◆ DATA BLOCK ◆
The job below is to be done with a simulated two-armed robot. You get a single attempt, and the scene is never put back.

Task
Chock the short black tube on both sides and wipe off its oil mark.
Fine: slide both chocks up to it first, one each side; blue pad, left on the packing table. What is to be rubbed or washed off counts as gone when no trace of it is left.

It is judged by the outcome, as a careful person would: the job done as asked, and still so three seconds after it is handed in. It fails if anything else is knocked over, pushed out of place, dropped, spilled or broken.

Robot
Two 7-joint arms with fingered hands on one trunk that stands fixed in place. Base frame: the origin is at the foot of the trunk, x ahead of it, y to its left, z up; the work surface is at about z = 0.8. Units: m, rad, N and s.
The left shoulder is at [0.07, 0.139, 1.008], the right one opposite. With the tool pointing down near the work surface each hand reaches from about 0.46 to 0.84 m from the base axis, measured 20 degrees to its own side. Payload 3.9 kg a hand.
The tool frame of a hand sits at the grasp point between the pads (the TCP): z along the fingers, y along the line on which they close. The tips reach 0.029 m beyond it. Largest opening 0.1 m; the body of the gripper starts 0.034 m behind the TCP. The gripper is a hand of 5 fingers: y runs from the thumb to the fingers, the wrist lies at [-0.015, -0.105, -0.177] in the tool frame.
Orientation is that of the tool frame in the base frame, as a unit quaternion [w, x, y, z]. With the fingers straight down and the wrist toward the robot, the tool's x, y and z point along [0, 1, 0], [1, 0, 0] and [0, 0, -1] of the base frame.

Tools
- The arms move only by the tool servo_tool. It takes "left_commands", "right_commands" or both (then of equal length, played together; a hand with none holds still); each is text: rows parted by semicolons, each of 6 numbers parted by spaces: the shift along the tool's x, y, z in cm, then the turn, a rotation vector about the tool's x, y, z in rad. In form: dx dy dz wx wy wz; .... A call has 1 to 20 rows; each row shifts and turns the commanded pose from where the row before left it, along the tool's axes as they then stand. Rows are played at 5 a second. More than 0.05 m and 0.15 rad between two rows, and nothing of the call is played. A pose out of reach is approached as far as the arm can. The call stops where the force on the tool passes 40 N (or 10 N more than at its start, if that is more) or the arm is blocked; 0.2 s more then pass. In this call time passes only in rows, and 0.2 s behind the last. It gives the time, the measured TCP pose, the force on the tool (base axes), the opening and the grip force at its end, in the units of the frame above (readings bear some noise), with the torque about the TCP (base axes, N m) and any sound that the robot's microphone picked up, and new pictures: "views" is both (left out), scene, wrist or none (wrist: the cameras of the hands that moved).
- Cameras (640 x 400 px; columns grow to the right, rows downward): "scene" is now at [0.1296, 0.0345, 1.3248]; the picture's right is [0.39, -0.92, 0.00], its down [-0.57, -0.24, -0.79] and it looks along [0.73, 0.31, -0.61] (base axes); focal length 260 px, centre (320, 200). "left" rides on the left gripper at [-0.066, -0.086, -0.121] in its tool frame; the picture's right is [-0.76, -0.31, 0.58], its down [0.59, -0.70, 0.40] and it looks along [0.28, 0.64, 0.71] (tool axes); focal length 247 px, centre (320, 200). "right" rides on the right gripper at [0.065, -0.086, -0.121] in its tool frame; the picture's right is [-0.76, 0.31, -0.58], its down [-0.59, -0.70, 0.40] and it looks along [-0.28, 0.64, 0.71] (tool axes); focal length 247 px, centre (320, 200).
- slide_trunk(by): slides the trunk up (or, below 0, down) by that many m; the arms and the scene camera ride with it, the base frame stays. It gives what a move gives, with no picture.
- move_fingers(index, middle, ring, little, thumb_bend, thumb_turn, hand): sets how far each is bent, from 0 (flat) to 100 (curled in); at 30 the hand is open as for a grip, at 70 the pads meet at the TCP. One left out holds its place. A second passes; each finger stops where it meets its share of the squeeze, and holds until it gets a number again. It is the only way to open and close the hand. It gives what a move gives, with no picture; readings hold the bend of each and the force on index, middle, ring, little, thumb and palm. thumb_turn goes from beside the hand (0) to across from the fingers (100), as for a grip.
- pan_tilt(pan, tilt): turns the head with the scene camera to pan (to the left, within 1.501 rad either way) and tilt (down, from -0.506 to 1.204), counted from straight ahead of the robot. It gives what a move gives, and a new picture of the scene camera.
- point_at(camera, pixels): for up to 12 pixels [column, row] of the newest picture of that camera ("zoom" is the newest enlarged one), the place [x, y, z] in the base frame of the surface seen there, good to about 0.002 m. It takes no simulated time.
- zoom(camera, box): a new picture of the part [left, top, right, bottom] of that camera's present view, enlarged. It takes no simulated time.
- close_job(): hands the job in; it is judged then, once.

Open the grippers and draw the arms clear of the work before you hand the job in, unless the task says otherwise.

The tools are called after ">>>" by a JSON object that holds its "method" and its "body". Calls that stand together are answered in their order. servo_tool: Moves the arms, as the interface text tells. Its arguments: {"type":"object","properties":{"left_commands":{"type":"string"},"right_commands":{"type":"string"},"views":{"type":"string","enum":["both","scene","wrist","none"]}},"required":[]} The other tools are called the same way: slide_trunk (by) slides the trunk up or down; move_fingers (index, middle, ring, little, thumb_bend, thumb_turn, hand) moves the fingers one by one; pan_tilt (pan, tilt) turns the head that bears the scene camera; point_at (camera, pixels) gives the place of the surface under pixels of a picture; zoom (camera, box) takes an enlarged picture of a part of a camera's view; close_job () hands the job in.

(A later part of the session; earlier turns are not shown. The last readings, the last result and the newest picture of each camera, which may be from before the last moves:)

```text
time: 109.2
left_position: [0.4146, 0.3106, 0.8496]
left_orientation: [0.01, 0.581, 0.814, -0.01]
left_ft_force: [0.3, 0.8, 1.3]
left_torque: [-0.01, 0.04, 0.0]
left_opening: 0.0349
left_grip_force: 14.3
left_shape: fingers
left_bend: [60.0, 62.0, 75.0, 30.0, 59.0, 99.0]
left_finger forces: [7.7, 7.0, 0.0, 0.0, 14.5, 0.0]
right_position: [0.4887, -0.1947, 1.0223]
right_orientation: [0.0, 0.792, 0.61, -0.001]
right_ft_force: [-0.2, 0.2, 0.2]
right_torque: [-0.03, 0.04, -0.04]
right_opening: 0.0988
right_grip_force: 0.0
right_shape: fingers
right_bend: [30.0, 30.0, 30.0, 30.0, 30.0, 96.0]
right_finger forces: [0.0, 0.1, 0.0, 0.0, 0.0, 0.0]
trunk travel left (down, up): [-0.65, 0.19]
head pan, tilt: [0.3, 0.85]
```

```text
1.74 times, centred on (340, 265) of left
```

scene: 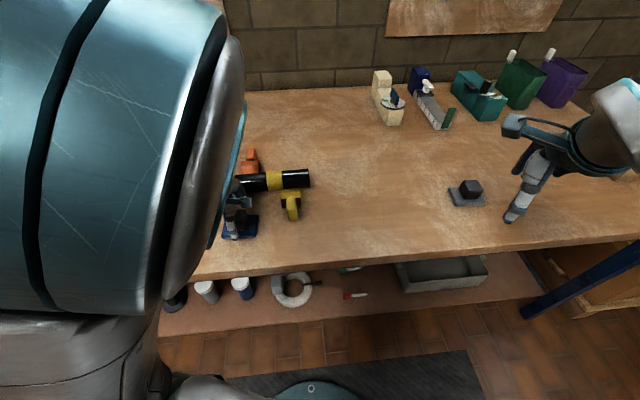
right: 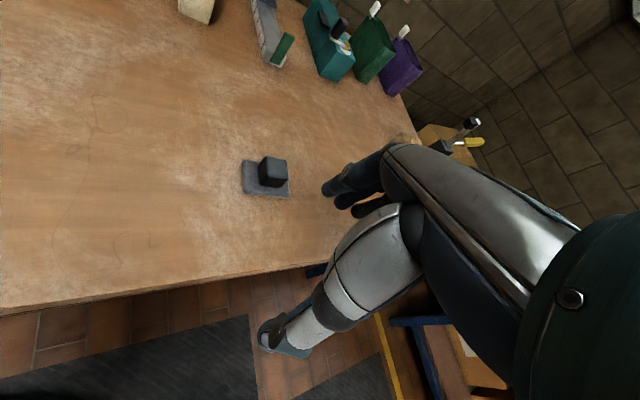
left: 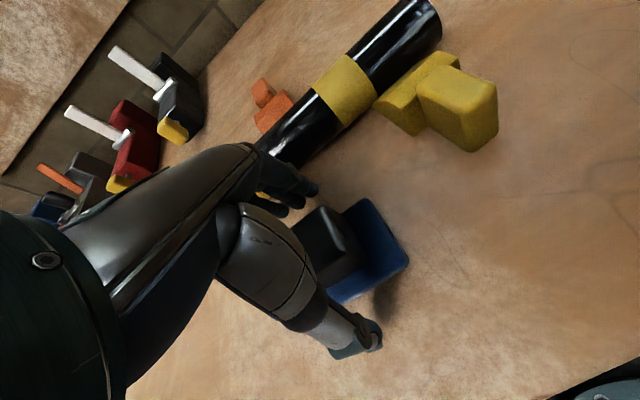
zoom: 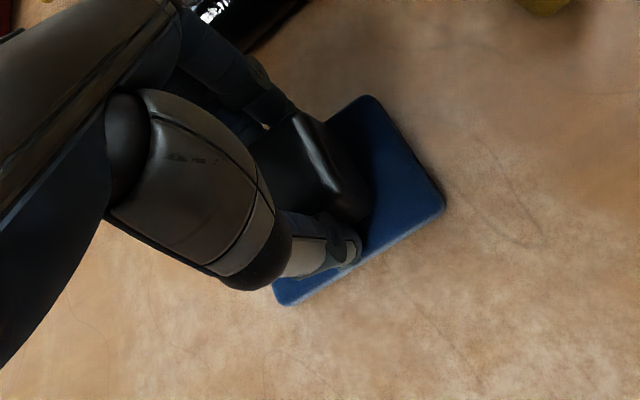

◆ TASK OBJECTIVE ◆
Everything from the first line of the data through the line containing "Two 7-joint arms" should be echoed exactly. Add nothing. Write them as strings in a JSON array, leaving out blank lines.

◆ THE COMPLETED TASK ◆
[
  "The job below is to be done with a simulated two-armed robot. You get a single attempt, and the scene is never put back.",
  "Task",
  "Chock the short black tube on both sides and wipe off its oil mark.",
  "Fine: slide both chocks up to it first, one each side; blue pad, left on the packing table. What is to be rubbed or washed off counts as gone when no trace of it is left.",
  "It is judged by the outcome, as a careful person would: the job done as asked, and still so three seconds after it is handed in. It fails if anything else is knocked over, pushed out of place, dropped, spilled or broken.",
  "Robot",
  "Two 7-joint arms with fingered hands on one trunk that stands fixed in place. Base frame: the origin is at the foot of the trunk, x ahead of it, y to its left, z up; the work surface is at about z = 0.8. Units: m, rad, N and s."
]